Today, Wizards of the Coast announced that it was banning Bridge from Below in Magic’s Modern format. While many expected some action would be taken to stop the bleeding after Hogaak, Arisen Necropolis completely warped the metagame, few predicted that Bridge from Below would be the victim.

“In recent weeks, Hogaak Bridgevine has been the most played Modern deck on Magic Online and has earned over three times as many 5-0 League trophies as the deck with the next most,” Wizards said. “It has only two unfavorable matchups among the other ten most played decks and a high win rate against lesser played ‘rogue’ decks. Especially telling is its Game 1 win rate of roughly 66%, requiring most decks to sideboard heavily against it.”

“With several high-profile Modern events coming soon and Hogaak Bridgevine continuing to be problematic for the health of the metagame, we’ve determined now is the right time to take action in order to allow players enough advance notice to prepare for those events.”

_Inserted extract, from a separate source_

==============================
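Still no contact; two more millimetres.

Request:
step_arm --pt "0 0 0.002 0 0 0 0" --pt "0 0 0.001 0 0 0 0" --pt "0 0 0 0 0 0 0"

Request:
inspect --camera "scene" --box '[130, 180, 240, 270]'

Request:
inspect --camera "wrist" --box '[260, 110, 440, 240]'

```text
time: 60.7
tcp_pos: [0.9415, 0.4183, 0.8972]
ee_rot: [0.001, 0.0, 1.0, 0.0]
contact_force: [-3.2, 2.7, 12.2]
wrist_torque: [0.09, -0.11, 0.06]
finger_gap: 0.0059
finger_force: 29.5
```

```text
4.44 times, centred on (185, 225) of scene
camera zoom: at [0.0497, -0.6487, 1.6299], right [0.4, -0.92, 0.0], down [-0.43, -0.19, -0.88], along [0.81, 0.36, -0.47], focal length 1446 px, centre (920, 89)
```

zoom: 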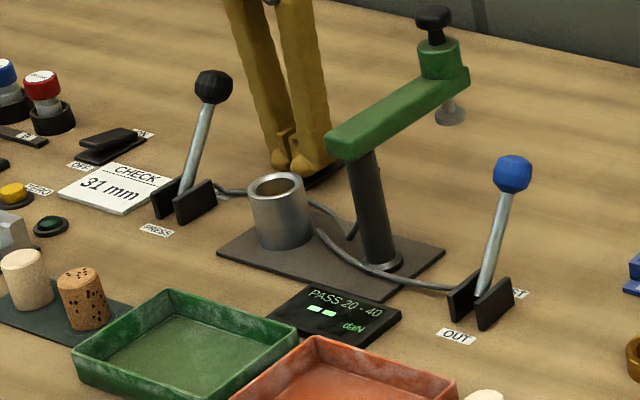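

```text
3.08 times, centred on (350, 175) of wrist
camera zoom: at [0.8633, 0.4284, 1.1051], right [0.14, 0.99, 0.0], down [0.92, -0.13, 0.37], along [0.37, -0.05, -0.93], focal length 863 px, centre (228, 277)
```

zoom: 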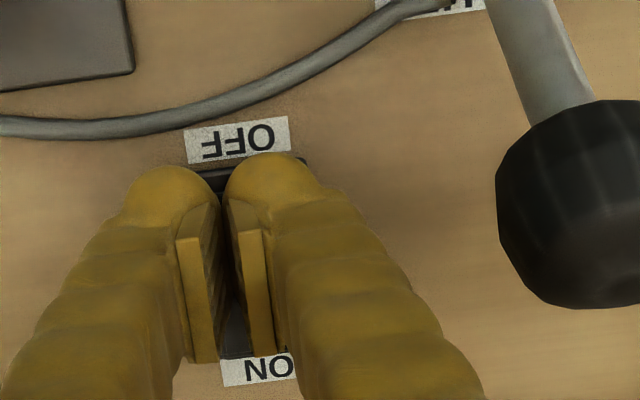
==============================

None of that should surprise anyone who has been following the shifting metagame since the release of Modern Horizons just a few weeks ago. The set brought both Hogaak, Arisen Necropolis and Altar of Dementia into Modern, which synergize well with Bridge. But the question remained, why Bridge from Below?

“[W]e identified Bridge from Below as the card most likely to cause metagame imbalance again in the future,” Wizards wrote. “Because Bridge from Below doesn’t cost mana or other resources to use and isn’t reliant on being drawn naturally from the library, its power level is highly sensitive to the cards that synergize with it. As new card designs that have synergy with the graveyard are released over time, Bridge from Below is the most likely key card in the deck to become problematic again.”

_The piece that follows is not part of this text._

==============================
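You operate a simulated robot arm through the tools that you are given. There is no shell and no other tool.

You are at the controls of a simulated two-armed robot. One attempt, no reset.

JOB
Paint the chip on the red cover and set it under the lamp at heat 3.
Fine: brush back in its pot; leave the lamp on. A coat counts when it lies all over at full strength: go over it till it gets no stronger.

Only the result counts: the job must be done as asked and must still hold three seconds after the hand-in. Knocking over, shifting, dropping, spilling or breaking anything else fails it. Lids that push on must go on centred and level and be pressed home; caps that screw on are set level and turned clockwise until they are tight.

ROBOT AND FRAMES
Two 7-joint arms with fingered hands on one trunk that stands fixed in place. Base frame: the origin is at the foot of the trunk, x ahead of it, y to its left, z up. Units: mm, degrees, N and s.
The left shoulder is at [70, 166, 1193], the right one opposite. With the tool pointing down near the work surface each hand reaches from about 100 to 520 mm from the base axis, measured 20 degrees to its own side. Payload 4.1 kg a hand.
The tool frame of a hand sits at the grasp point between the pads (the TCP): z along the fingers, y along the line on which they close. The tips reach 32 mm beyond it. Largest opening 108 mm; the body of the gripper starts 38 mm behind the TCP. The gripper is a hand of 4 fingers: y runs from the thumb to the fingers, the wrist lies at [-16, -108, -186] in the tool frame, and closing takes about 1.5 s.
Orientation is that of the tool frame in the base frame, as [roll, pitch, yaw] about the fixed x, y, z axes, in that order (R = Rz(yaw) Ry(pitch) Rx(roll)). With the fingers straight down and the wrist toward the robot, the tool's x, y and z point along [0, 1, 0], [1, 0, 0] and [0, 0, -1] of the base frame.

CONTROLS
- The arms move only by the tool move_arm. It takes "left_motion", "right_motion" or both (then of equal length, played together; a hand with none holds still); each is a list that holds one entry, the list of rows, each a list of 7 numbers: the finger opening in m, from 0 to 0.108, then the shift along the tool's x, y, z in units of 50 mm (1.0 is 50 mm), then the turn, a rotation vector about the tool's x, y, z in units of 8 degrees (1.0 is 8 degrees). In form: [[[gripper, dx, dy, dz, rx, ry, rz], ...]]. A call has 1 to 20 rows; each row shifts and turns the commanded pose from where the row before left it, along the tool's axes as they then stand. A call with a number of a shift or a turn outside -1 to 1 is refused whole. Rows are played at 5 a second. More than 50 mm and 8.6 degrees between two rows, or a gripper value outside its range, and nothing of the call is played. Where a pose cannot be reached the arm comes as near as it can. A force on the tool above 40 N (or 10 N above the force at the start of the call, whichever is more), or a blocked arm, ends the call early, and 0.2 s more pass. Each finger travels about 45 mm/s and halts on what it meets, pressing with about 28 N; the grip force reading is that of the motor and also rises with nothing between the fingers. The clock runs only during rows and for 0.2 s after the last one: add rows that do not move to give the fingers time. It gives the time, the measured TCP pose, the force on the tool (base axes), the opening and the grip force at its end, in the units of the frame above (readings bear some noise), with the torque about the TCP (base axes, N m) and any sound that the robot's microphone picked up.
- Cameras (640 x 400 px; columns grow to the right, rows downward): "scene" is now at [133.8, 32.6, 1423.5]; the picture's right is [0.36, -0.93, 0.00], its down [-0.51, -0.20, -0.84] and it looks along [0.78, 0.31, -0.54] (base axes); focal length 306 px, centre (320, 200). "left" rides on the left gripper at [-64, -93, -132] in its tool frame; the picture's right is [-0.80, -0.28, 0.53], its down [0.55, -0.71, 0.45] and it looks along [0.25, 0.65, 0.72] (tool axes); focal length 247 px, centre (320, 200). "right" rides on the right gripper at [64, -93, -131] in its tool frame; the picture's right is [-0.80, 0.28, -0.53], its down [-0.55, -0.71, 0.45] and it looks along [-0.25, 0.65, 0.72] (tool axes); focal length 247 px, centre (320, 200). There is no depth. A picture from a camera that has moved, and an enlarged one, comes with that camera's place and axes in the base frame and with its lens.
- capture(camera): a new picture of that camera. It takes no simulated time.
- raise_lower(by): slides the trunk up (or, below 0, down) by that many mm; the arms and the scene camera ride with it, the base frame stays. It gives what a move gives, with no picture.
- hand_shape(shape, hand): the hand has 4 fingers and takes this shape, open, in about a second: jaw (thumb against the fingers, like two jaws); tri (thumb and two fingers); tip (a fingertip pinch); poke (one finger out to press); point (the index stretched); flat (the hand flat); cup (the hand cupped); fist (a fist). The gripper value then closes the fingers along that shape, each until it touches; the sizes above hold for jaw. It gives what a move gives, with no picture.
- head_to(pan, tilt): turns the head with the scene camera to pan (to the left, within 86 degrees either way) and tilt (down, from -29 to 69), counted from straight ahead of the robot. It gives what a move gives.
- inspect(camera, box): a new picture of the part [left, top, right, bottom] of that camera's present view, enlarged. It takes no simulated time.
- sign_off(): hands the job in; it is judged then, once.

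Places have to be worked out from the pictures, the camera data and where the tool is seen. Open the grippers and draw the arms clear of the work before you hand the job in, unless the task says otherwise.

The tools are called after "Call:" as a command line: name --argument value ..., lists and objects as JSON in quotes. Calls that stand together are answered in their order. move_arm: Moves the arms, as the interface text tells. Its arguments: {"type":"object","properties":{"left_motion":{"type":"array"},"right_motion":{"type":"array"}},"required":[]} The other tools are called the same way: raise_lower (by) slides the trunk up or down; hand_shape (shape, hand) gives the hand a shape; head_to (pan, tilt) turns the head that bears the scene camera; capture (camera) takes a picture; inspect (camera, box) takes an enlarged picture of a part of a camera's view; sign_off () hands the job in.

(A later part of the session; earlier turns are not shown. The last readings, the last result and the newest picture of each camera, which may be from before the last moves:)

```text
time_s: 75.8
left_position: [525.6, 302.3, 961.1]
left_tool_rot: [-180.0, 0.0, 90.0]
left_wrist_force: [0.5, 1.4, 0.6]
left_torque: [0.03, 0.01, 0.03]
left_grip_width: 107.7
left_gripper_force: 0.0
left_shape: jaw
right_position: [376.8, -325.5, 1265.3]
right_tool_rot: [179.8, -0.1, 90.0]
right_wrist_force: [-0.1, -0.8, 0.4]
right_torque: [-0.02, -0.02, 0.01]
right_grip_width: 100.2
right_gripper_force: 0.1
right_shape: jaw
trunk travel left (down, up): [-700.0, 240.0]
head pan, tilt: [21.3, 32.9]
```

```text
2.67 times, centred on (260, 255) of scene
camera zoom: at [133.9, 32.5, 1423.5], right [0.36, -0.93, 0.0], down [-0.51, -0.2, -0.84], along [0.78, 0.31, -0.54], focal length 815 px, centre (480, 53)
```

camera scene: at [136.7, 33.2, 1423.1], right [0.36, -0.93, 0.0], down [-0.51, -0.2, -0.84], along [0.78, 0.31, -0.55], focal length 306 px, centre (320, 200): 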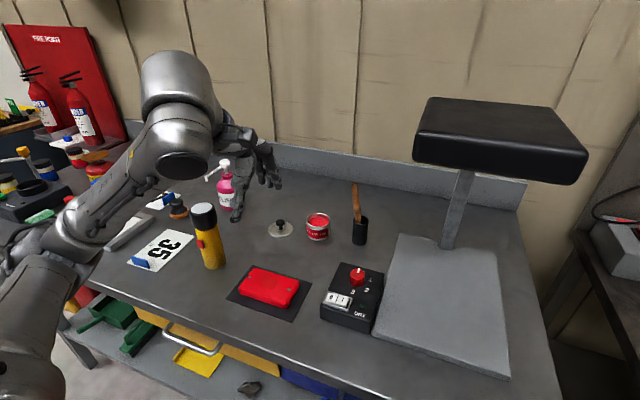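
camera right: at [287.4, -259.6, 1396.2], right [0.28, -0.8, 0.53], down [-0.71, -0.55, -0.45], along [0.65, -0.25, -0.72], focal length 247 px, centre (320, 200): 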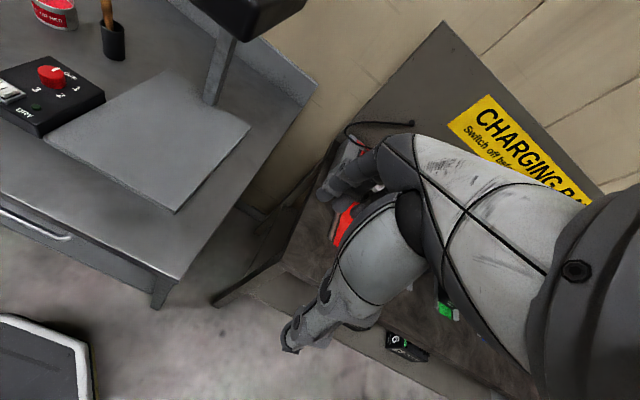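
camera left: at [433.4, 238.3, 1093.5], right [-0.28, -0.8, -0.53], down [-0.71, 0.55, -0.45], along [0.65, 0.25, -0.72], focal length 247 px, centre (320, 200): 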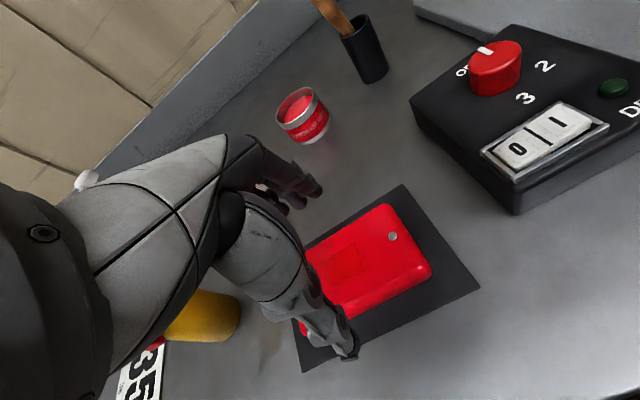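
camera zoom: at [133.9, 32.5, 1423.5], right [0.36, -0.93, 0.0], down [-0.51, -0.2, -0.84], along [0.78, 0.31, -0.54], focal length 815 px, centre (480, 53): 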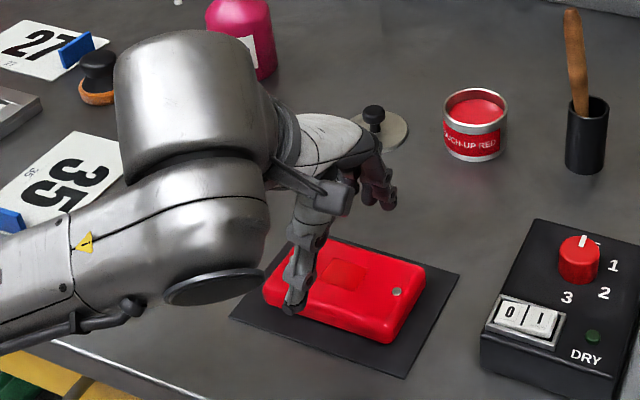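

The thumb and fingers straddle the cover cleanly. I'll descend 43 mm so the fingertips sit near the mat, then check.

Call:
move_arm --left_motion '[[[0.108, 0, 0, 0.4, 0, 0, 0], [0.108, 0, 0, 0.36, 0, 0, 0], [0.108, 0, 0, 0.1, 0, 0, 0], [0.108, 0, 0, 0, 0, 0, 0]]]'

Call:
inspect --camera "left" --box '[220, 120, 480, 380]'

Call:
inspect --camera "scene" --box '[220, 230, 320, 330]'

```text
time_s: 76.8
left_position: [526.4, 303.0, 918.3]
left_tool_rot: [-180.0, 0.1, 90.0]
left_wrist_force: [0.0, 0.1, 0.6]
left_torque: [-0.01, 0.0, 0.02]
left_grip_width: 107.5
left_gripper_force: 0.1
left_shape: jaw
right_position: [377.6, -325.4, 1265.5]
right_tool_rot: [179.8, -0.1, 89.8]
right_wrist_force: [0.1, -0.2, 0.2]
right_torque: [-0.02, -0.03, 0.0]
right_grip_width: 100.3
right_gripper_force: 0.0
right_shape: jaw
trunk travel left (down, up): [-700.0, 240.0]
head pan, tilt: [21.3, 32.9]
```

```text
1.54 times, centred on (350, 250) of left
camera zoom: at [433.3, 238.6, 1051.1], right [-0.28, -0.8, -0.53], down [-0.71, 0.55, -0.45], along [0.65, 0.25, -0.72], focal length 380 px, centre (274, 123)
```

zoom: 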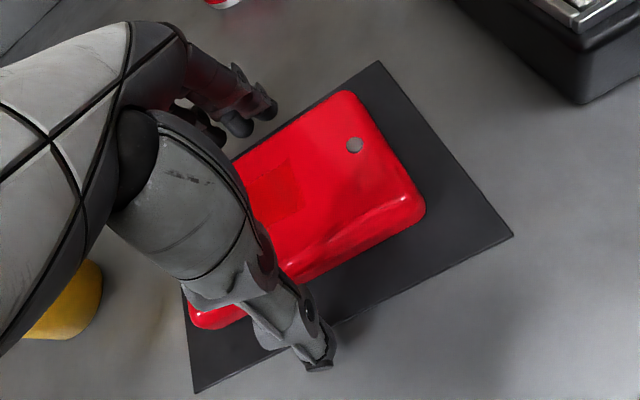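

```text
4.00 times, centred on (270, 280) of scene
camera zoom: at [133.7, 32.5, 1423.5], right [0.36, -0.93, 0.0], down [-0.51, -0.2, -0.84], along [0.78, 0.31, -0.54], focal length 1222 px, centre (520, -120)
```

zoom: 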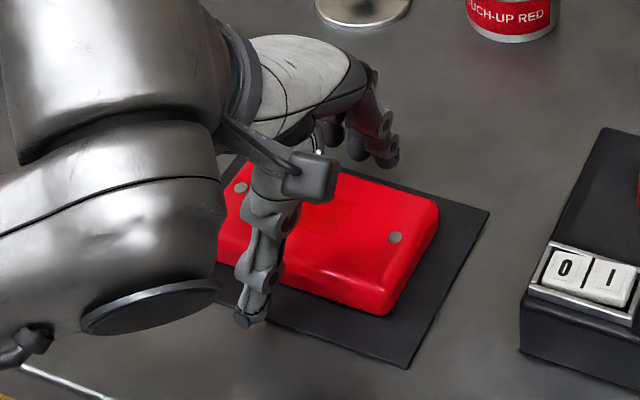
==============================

“Without Bridge from Below to continually produce Zombie tokens with which to convoke,” the continued, “The interaction between Hogaak and Altar Of Dementia should become more about stocking the graveyard for value over multiple turns rather than completing a one-turn win combo. This should open additional avenues for other decks to interact via creature combat, creature removal, or graveyard removal, and may also force graveyard decks to include more interactive cards, further slowing themselves down.”

Wizards said that their “goal is not to eliminate graveyard strategies from the Modern metagame, but rather to weaken this version of the graveyard combo archetype that has proven too powerful for other decks to reasonably adapt to.”

Bridge from Below was originally printed in the Future Sight expansion over 12 years ago and has long since been a dominant part of graveyard recursion decks in every format it is played in including Vintage, Legacy, and until now Modern. Wizards has previously flowed the strategy of banning combo enablers like Bridge, rather than payoffs like Hogaak, with the decision to ban Second Sunrise in Modern a few years ago.

Despite numerous cards in the format that are designed to battle graveyard-based strategies, Bridge from Below joins Golgari Grave-Troll on the Modern Banned list as Wizards continues to try to rein in one of Magic’s most versatile combo engines.